> PAGE TEXT
══════
For political survival in any system there are five basic rules for leaders:

Rule 1: Keep your winning coalition as small as possible. A small coalition
allows a leader to rely on very few people to stay in power. Fewer essentials
equals more control and contributes to more discretion over expenditures.

Rule 2: Keep your nominal electorate as large as possible. A large nominal
electorate permits a big supply of substitute supporters to put the essentials
on notice that they should be loyal and well behaved or else face being
replaced.

Rule 3: Control the flow of revenue. It’s always better for a ruler to determine
who eats than it is to have a larger pie from which the people can feed
themselves. The most effective cash flow for leaders is one that makes lots of
people poor and redistributes money to keep their supporters wealthy.

Rule 4: Pay your key supporters just enough to keep them loyal. Remember, your
backers would rather be you than be dependent on you. Your big advantage over
them is that you know where the money is and they don’t. Give your coalition
just enough so that they don’t shop around for someone to replace you and not a
penny more.
══════
> DATASET SECTION
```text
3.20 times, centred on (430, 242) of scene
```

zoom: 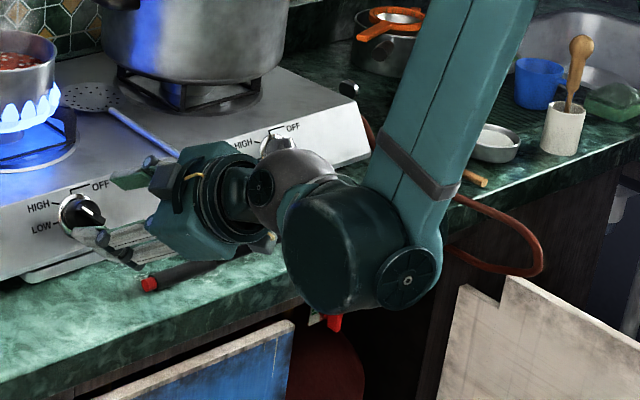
══════
> PARTS OF THE EXERCISE
1. Give the stretch of the page text that starts with "Rule 3: Control" and ends with "their supporters wealthy.", unchanged.
2. Take up the page text again after its last words.

> EXPECTED RESPONSES
1.
Rule 3: Control the flow of revenue. It’s always better for a ruler to determine
who eats than it is to have a larger pie from which the people can feed
themselves. The most effective cash flow for leaders is one that makes lots of
people poor and redistributes money to keep their supporters wealthy.

2.
Rule 5: Don’t take money out of your supporter’s pockets to make the people’s
lives better. The flip side of rule 4 is not to be too cheap toward your
coalition of supporters. If you’re good to the people at the expense of your
coalition, it won’t be long until your “friends” will be gunning for you.


Coming to Power

To come to power a challenger need only do three things. First, he must remove
the incumbent. Second, he needs to seize the apparatus of government. Third, he
needs to form a coalition of supporters sufficient to sustain him as the new
incumbent. Each of these actions involves its own unique challenges, the
relative ease of which differs between democracies and autocracies.

There are three ways to remove an incumbent leader. The first, and easiest, is
for the leader to die. If that convenience does not offer itself, a challenger
can make an offer to the essential members of the incumbent’s coalition that is
sufficiently attractive that they defect to the challenger’s cause. Third, the
current political system can be overwhelmed from the outside, whether by
military defeat by a foreign power, or through revolution and rebellion, in
which the masses rise up, depose the current leader, and destroy existing
institutions.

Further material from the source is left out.